**YOUR GOAL:**
Below is a block of data; give all of it again word for word.

**DATA:**
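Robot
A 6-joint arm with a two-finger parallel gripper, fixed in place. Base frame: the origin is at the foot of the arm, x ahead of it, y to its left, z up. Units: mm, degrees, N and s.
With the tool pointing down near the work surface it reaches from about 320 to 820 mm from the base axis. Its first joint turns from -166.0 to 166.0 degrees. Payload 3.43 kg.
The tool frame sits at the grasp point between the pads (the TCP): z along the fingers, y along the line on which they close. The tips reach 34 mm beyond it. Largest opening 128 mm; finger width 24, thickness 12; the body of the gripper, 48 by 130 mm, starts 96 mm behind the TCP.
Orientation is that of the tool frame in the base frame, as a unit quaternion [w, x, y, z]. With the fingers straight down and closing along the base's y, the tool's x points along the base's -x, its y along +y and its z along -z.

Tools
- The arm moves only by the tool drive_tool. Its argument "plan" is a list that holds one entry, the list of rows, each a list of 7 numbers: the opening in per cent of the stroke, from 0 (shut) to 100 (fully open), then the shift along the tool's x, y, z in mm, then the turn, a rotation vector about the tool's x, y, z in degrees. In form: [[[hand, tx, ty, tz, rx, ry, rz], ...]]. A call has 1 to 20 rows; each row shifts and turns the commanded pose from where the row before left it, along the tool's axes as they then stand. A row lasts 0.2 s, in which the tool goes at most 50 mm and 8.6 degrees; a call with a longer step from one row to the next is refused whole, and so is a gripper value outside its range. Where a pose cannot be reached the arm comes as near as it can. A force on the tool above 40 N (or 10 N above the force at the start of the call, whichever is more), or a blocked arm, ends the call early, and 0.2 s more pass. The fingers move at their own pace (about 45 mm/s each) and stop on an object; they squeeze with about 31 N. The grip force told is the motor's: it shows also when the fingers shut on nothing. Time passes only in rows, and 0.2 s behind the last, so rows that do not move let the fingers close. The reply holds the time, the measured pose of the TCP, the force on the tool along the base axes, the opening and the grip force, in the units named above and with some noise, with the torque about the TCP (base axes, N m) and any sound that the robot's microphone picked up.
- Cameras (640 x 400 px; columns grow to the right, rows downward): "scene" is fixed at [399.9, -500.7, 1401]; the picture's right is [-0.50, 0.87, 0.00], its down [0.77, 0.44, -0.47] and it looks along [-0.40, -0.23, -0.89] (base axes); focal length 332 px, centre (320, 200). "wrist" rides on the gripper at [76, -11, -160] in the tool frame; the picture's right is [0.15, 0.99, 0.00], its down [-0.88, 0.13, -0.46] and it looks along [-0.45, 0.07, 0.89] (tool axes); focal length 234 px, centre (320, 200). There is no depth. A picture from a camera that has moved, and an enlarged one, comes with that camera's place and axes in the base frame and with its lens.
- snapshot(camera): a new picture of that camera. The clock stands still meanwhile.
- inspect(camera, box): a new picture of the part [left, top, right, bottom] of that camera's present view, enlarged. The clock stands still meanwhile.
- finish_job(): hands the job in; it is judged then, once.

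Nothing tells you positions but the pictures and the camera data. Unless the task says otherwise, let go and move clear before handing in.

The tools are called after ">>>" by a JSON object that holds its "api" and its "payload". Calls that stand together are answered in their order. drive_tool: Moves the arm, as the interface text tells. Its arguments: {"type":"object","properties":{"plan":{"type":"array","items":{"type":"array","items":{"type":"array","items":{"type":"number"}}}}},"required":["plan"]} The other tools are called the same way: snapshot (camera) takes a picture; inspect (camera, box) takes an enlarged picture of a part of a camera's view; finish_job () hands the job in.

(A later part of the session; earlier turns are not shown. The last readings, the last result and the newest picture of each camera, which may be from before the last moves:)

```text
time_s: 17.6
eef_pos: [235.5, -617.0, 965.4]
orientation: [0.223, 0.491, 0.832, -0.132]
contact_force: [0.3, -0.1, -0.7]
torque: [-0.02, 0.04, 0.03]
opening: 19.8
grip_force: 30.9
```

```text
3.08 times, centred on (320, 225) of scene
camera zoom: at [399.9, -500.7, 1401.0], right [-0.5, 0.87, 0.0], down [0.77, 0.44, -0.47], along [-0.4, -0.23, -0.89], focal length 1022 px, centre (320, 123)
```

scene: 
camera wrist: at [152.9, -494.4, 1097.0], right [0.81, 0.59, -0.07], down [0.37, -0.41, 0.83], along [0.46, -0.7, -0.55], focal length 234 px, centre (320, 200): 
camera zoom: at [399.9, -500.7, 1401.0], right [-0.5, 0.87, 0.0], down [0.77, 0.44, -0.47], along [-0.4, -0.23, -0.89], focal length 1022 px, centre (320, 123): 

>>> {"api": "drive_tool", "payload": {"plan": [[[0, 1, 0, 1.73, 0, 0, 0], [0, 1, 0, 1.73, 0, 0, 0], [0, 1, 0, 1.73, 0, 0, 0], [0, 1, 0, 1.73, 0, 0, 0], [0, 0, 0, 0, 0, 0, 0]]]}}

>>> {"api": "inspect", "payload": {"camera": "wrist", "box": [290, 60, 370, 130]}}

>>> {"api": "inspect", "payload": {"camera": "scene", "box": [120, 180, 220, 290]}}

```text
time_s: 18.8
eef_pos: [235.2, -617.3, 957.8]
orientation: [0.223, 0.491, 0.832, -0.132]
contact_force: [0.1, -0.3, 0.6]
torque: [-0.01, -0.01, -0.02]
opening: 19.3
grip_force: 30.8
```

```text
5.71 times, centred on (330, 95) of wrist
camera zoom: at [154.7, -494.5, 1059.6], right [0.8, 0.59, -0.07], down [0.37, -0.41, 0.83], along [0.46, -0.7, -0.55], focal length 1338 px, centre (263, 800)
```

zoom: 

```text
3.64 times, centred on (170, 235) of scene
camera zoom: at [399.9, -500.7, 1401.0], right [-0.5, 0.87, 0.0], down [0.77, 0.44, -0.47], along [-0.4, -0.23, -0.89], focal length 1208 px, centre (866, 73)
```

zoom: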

**FULL RESPONSE:**
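Robot
A 6-joint arm with a two-finger parallel gripper, fixed in place. Base frame: the origin is at the foot of the arm, x ahead of it, y to its left, z up. Units: mm, degrees, N and s.
With the tool pointing down near the work surface it reaches from about 320 to 820 mm from the base axis. Its first joint turns from -166.0 to 166.0 degrees. Payload 3.43 kg.
The tool frame sits at the grasp point between the pads (the TCP): z along the fingers, y along the line on which they close. The tips reach 34 mm beyond it. Largest opening 128 mm; finger width 24, thickness 12; the body of the gripper, 48 by 130 mm, starts 96 mm behind the TCP.
Orientation is that of the tool frame in the base frame, as a unit quaternion [w, x, y, z]. With the fingers straight down and closing along the base's y, the tool's x points along the base's -x, its y along +y and its z along -z.

Tools
- The arm moves only by the tool drive_tool. Its argument "plan" is a list that holds one entry, the list of rows, each a list of 7 numbers: the opening in per cent of the stroke, from 0 (shut) to 100 (fully open), then the shift along the tool's x, y, z in mm, then the turn, a rotation vector about the tool's x, y, z in degrees. In form: [[[hand, tx, ty, tz, rx, ry, rz], ...]]. A call has 1 to 20 rows; each row shifts and turns the commanded pose from where the row before left it, along the tool's axes as they then stand. A row lasts 0.2 s, in which the tool goes at most 50 mm and 8.6 degrees; a call with a longer step from one row to the next is refused whole, and so is a gripper value outside its range. Where a pose cannot be reached the arm comes as near as it can. A force on the tool above 40 N (or 10 N above the force at the start of the call, whichever is more), or a blocked arm, ends the call early, and 0.2 s more pass. The fingers move at their own pace (about 45 mm/s each) and stop on an object; they squeeze with about 31 N. The grip force told is the motor's: it shows also when the fingers shut on nothing. Time passes only in rows, and 0.2 s behind the last, so rows that do not move let the fingers close. The reply holds the time, the measured pose of the TCP, the force on the tool along the base axes, the opening and the grip force, in the units named above and with some noise, with the torque about the TCP (base axes, N m) and any sound that the robot's microphone picked up.
- Cameras (640 x 400 px; columns grow to the right, rows downward): "scene" is fixed at [399.9, -500.7, 1401]; the picture's right is [-0.50, 0.87, 0.00], its down [0.77, 0.44, -0.47] and it looks along [-0.40, -0.23, -0.89] (base axes); focal length 332 px, centre (320, 200). "wrist" rides on the gripper at [76, -11, -160] in the tool frame; the picture's right is [0.15, 0.99, 0.00], its down [-0.88, 0.13, -0.46] and it looks along [-0.45, 0.07, 0.89] (tool axes); focal length 234 px, centre (320, 200). There is no depth. A picture from a camera that has moved, and an enlarged one, comes with that camera's place and axes in the base frame and with its lens.
- snapshot(camera): a new picture of that camera. The clock stands still meanwhile.
- inspect(camera, box): a new picture of the part [left, top, right, bottom] of that camera's present view, enlarged. The clock stands still meanwhile.
- finish_job(): hands the job in; it is judged then, once.

Nothing tells you positions but the pictures and the camera data. Unless the task says otherwise, let go and move clear before handing in.

The tools are called after ">>>" by a JSON object that holds its "api" and its "payload". Calls that stand together are answered in their order. drive_tool: Moves the arm, as the interface text tells. Its arguments: {"type":"object","properties":{"plan":{"type":"array","items":{"type":"array","items":{"type":"array","items":{"type":"number"}}}}},"required":["plan"]} The other tools are called the same way: snapshot (camera) takes a picture; inspect (camera, box) takes an enlarged picture of a part of a camera's view; finish_job () hands the job in.

(A later part of the session; earlier turns are not shown. The last readings, the last result and the newest picture of each camera, which may be from before the last moves:)

```text
time_s: 17.6
eef_pos: [235.5, -617.0, 965.4]
orientation: [0.223, 0.491, 0.832, -0.132]
contact_force: [0.3, -0.1, -0.7]
torque: [-0.02, 0.04, 0.03]
opening: 19.8
grip_force: 30.9
```

```text
3.08 times, centred on (320, 225) of scene
camera zoom: at [399.9, -500.7, 1401.0], right [-0.5, 0.87, 0.0], down [0.77, 0.44, -0.47], along [-0.4, -0.23, -0.89], focal length 1022 px, centre (320, 123)
```

scene: 
camera wrist: at [152.9, -494.4, 1097.0], right [0.81, 0.59, -0.07], down [0.37, -0.41, 0.83], along [0.46, -0.7, -0.55], focal length 234 px, centre (320, 200): 
camera zoom: at [399.9, -500.7, 1401.0], right [-0.5, 0.87, 0.0], down [0.77, 0.44, -0.47], along [-0.4, -0.23, -0.89], focal length 1022 px, centre (320, 123): 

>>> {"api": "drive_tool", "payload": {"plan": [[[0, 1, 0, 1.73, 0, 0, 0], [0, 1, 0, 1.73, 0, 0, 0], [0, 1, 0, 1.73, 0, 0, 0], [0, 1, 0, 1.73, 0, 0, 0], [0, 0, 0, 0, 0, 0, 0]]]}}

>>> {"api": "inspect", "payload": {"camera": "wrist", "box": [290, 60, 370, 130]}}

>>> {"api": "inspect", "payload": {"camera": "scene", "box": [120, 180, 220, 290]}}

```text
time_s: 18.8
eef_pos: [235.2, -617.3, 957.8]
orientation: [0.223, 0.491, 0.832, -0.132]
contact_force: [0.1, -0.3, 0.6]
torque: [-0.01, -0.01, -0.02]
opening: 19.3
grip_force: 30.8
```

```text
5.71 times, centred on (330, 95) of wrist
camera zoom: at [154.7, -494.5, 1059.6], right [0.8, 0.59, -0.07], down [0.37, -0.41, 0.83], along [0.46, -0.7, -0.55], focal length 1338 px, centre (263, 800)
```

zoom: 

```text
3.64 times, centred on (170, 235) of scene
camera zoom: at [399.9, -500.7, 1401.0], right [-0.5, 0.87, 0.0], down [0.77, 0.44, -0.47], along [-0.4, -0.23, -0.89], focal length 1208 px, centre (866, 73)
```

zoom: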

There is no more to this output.